Eddie was the son of Frank and Emma Amond who owned the 5 & 10 cent store on Main Street during their early years in Culver . Frank’s real love was the lake and he wanted to be on it. Frank became the longtime captain of the Maxinkuckee boat in 1941, which he’d purchased two months before the Japanese attack on Pearl Harbor. Eddie was just ten years old.

Young Eddie attended school in Culver , peppering his teenage years with a boys’ dream of parties and fun lived atop the waves of the lake befriended by the young men summering around the lake and instructors at Culver Academies’ summer school, recalls Eddie’s former wife, Shirley. “They had a cabin cruiser called the Funster,” she says. “I think that’s where the parties started. And they had Chris Crafts (wooden speedboats).”

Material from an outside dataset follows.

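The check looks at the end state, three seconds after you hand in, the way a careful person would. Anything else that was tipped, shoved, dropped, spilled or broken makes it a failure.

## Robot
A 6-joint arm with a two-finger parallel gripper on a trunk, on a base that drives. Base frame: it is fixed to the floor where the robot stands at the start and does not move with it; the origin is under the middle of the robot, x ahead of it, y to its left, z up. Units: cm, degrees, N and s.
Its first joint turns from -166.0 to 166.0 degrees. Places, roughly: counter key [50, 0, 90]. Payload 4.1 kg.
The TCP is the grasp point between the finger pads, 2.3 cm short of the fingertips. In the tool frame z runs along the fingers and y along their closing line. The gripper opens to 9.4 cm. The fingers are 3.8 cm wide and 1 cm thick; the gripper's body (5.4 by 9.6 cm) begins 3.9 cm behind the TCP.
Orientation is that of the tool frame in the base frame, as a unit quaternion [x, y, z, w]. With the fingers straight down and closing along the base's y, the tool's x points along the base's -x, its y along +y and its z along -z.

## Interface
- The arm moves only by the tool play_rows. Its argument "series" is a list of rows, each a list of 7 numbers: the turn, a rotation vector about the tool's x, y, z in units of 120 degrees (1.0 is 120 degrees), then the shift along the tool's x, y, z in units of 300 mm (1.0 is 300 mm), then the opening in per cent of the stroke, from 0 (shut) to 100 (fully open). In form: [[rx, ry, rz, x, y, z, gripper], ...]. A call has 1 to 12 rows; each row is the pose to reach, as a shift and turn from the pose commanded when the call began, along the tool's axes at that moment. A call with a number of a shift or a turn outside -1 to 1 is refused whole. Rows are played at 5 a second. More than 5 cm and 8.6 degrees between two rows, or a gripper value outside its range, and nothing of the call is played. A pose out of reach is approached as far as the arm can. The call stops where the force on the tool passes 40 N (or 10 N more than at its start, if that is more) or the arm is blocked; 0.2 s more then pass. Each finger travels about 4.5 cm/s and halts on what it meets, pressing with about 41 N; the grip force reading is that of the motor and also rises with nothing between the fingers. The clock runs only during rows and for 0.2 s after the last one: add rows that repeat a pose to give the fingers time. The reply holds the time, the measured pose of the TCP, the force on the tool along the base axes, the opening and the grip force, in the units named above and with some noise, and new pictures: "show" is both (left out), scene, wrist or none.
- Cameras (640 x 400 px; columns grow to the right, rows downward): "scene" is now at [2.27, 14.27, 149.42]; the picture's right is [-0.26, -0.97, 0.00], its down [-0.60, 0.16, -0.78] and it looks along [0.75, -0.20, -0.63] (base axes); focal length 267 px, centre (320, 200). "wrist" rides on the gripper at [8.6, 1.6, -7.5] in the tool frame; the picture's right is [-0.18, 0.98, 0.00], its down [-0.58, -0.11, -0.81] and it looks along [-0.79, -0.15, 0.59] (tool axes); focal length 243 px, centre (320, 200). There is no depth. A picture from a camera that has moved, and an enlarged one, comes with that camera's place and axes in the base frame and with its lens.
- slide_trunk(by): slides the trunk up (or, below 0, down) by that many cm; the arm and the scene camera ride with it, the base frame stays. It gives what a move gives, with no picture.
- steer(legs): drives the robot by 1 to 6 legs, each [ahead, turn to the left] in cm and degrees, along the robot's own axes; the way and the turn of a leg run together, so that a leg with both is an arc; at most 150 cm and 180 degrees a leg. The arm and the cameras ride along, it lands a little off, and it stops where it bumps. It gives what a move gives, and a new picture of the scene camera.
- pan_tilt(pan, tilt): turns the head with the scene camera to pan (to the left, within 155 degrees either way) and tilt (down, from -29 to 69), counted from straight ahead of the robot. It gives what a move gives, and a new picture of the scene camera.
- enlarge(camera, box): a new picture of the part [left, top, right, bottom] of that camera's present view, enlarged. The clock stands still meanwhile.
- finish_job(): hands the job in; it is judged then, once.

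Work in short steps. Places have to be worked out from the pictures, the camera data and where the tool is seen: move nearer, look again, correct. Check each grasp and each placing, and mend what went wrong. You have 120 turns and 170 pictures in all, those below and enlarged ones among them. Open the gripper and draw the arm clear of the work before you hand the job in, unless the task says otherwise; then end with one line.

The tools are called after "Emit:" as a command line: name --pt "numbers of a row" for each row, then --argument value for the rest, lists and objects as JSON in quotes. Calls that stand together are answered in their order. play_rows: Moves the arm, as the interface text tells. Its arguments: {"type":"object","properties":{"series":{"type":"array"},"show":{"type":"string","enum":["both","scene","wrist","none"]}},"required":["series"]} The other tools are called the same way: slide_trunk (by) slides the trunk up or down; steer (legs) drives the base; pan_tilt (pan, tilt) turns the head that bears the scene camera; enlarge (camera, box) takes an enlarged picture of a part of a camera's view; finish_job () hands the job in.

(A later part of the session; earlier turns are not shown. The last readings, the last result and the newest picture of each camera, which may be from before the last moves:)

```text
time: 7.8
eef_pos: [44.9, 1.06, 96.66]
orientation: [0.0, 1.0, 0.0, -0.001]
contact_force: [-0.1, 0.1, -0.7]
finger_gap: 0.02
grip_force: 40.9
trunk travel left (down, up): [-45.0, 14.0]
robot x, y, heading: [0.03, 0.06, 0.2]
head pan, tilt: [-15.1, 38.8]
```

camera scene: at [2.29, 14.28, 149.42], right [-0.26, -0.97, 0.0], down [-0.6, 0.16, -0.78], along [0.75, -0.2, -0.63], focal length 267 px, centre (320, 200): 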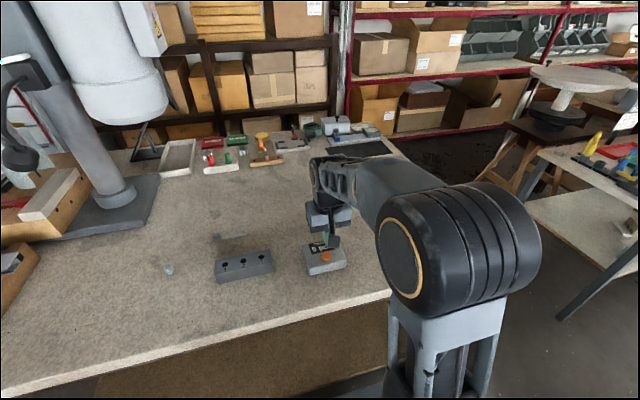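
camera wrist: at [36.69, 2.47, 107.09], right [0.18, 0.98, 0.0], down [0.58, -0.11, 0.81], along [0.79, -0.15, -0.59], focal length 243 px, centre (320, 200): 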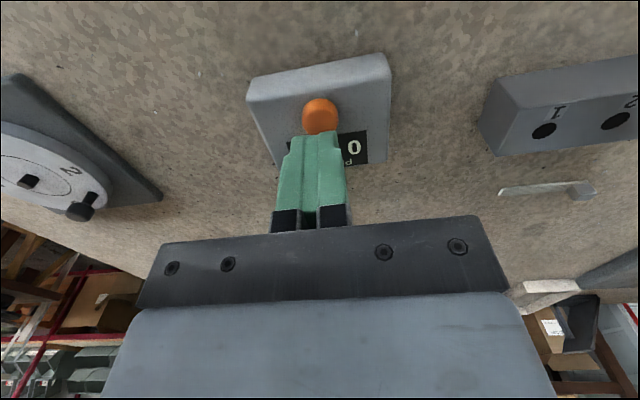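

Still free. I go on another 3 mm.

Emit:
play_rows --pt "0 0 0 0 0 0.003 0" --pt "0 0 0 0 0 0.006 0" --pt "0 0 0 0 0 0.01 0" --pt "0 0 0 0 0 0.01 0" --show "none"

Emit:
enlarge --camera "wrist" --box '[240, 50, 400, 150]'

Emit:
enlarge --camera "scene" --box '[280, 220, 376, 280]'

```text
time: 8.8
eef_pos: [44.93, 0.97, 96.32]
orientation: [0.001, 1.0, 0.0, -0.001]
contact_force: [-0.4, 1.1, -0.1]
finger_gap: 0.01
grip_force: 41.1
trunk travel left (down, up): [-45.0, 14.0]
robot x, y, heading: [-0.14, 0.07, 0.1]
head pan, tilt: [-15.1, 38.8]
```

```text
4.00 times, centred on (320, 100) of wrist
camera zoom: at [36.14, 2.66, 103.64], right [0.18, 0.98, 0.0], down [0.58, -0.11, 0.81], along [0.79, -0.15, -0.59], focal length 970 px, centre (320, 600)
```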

Amond earned a business degree at St. Joseph College before returning to Culver and meeting his future wife Shirley Drews, then a hostess at the Culver Inn; the two were married June 10, 1961. Along the way, says Kim Amond Wright, her father Eddie was disappointed when his childhood polio prevented him from serving in the Korean War. He swam frequently and lifted weights to prevent muscle deterioration and deformities, even swimming across the lake at least once.

Eddie and his father, along with a Florida-based partner, formed Gold Coast Industries, through which Frank Amond manufactured Awnings by Amond, which Eddie sold and installed, recalls Shirley. The business, which for a time included a downtown storefront on the east side of South Main Street, operated for about a decade ending around 1970, During this time Eddie, Shirley, and children Kim and Doug were living at 802 Lake Shore Drive overlooking the town park.

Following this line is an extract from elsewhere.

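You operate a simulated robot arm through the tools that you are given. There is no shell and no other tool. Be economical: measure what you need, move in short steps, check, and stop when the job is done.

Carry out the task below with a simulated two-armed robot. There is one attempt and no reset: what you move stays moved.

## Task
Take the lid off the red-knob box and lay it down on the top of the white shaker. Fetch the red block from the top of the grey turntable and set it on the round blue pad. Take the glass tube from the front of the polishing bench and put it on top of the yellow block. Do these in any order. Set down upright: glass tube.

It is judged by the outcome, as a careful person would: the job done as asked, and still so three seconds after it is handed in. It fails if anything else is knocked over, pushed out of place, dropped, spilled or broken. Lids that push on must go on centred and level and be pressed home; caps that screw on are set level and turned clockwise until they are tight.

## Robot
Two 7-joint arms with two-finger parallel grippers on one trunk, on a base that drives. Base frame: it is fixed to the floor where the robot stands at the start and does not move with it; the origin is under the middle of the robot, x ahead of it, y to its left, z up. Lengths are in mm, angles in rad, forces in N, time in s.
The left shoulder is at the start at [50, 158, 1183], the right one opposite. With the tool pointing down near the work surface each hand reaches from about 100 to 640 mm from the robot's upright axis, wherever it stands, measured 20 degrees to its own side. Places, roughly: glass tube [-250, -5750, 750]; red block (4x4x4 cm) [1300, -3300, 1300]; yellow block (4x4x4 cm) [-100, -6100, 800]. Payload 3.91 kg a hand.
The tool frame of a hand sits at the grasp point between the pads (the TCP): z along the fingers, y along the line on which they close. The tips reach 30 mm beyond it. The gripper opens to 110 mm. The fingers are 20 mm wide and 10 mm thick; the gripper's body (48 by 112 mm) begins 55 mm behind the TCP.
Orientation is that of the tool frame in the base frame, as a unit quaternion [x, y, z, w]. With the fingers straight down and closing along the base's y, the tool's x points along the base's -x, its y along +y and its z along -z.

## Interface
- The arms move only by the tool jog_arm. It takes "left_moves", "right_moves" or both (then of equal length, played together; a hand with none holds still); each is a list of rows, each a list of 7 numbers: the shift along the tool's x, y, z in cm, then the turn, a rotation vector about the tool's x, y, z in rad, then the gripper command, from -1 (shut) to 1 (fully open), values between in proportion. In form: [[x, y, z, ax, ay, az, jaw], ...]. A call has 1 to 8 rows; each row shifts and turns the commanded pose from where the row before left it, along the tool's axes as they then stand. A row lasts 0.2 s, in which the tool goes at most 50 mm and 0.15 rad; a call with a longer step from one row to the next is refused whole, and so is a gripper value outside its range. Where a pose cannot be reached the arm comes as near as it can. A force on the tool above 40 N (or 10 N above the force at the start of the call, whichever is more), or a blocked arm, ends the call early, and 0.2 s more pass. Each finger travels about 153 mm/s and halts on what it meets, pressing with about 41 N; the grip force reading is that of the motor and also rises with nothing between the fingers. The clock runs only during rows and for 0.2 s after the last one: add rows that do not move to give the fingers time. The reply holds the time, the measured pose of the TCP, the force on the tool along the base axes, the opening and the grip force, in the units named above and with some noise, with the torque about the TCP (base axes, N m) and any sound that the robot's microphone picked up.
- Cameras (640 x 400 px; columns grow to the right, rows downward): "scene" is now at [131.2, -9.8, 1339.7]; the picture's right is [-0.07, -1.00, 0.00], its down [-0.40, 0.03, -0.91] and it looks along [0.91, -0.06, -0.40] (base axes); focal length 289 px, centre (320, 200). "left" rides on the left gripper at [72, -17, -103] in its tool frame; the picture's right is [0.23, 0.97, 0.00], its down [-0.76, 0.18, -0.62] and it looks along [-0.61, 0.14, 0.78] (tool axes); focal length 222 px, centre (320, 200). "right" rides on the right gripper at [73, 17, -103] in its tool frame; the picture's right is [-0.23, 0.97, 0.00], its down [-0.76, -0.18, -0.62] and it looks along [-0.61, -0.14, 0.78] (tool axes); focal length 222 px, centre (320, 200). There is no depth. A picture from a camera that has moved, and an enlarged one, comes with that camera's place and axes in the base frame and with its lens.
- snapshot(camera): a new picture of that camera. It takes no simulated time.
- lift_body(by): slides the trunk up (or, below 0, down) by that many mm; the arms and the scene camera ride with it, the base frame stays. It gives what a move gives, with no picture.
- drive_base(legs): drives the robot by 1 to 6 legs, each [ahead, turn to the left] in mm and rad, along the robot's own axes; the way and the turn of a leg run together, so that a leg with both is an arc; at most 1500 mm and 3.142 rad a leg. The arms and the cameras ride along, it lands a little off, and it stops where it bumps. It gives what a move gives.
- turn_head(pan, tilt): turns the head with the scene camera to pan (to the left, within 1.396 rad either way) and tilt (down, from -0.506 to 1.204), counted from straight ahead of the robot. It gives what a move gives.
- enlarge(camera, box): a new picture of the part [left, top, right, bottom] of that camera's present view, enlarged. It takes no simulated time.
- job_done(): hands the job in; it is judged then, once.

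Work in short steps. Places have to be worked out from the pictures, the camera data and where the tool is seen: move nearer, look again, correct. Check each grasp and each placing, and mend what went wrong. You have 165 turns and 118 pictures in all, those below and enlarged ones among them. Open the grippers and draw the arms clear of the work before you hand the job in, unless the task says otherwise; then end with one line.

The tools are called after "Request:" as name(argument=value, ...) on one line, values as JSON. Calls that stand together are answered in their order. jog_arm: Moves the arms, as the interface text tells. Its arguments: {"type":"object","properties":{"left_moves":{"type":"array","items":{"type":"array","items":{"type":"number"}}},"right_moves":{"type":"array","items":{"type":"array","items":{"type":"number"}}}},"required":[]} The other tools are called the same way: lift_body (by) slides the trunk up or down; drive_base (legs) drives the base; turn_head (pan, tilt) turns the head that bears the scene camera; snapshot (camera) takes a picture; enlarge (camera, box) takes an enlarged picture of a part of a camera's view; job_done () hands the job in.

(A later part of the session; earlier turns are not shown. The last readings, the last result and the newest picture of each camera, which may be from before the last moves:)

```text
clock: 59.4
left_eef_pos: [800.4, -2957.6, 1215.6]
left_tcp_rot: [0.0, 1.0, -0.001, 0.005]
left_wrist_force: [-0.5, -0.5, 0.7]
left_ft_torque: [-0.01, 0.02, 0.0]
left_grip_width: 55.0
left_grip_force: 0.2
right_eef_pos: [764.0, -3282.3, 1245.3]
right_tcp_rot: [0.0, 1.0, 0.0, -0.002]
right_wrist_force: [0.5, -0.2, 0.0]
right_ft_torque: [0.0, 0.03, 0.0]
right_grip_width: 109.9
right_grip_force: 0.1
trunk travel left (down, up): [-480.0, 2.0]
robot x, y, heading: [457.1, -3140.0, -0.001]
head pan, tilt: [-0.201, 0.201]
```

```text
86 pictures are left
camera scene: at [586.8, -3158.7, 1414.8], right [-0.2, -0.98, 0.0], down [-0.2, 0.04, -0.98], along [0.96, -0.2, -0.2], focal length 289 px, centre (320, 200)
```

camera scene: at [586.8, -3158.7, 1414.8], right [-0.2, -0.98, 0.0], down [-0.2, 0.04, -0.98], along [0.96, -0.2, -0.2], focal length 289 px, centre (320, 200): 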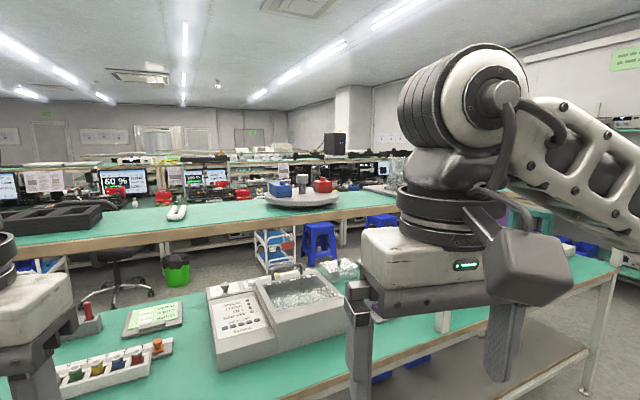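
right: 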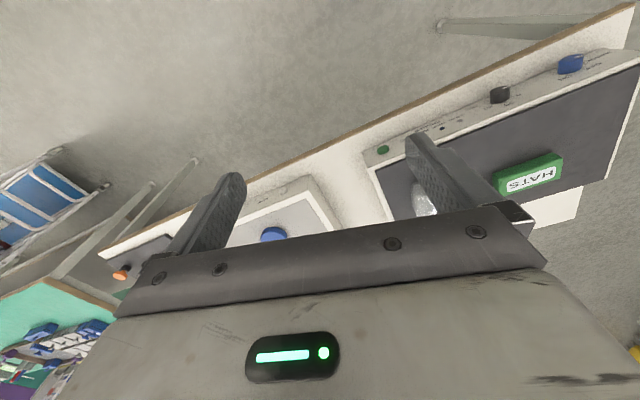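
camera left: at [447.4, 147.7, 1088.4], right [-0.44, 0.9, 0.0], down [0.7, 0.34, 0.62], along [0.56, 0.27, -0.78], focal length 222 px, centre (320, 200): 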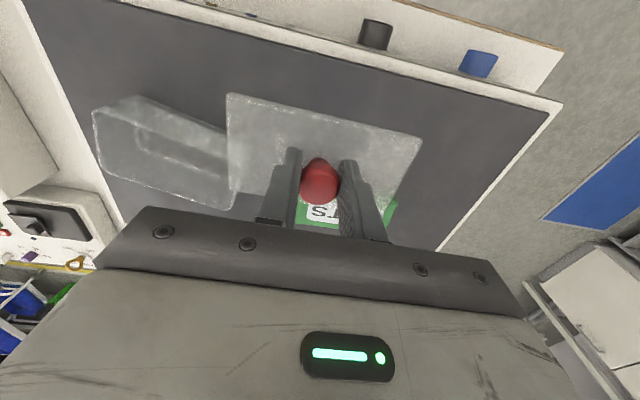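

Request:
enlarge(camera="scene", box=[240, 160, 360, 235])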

This was a convenient location. Recalls Shirley, “Eddie and I were in the park every Sunday to help. I sold tickets and Eddie drove one of the speedboats. By that time Eddie’s mom had had several strokes and was no longer able to work in the business.

Besides the Maxinkuckee boat, in earlier days the Amonds’ operation – which launched from a pier just west of the town park swimming pier– included a fleet of Chris Crafts, the “Shark Speed Boats.”

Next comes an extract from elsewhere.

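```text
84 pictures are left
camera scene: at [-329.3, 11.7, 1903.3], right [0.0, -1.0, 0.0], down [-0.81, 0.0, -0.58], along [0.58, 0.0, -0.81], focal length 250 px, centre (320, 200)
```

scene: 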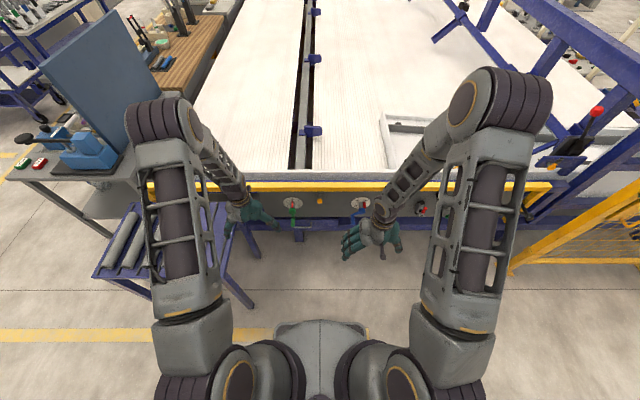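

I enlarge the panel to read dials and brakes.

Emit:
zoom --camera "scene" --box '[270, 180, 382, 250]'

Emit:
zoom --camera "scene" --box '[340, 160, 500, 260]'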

“Everybody would ask for Eddie’s mother (to drive the Chris Craft),” notes Shirley, alluding to the breakneck pace at which Emma Amond piloted the boats. “She was a real thriller! Of course Eddie was driving some, too.”

Eddie Amond was active, says Kim, in the Plymouth Country Club as well as the Maxinkuckee Yacht Club. He remained active in the summertime even after he and Shirley moved to Indianapolis in 1970 so she could pursue her rising career in special education (retired today, she is chairman of the board for Indianapolis’ School for the Blind). Eddie became involved in real estate there.

He was also instrumental, recalls Shirley, in bringing the Jaycees to Culver , an organization whose impact locally was massive despite its nonexistence here today. There, Eddie worked closely with well-known local names like Ron Tusing and Latham Lawson. Besides active involvement in the South Bend Toastmasters, Eddie was also “very much into politics, even at that stage in Culver ,” notes Shirley.

“We did a lot of campaigning with Doc Bowen and some of the fellows running for the federal level Senate and Legislature. He really enjoyed that aspect of his life, even after we moved to Indianapolis.”

Through the years, in addition to involvement in Indianapolis in skiing and dancing clubs, Eddie Amond continued to visit Lake Maxinkuckee, even after the Maxinkuckee tour boat was dry docked one last time in 1976. Frank Amond was too ill to pilot it anymore and the demand for cruises on it diminished as American entertainment and travel altered. Frank Amond passed away July 31, 1983 at his daughter’s home in Florida where he lived for his last couple of years with Dan and Joanne Kennedy and family.

The stories live on, and are recalled with fondness by the Amond family. Stories like the time Eddie “borrowed” Culver ’s Lake Patrol boat as a young man and turned the siren on while approaching the Funster boat with his sister on it. Or cruising the lake with musicians playing onboard (as often was the case) and hearing a trumpet player on the shore who was immediately asked onboard to add to the fun. Shirley recalls a night when John Cleveland, piloting the Maxinkuckee, threw it in reverse to escape skinny dippers in front of them…or the time the east shore pier went down with a number of couples – having just exited the Maxinkuckee – on it. “Of course the women were screaming,” says Shirley, “and all these guys who probably should not have been jumping overboard were jumping in (to save them), and the water turned out to be only up to their knees! I am sure there are many more stories that Eddie’s friends could tell. Hopefully we will hear some more of them as we celebrate his life.”

“Eddie just loved Culver and loved the lake,” says Shirley. “Every chance he had he’d be there…he was an interesting guy, and he loved to have fun.”

Kim Amond Wright concurs. “Culver and Lake Maxinkuckee was (Eddie’s) whole life. He loved it here. He was big fish in a little pond here and like a lot of us, I think he felt comfortable here. A lot of people think this place is magical, and he was one of them.”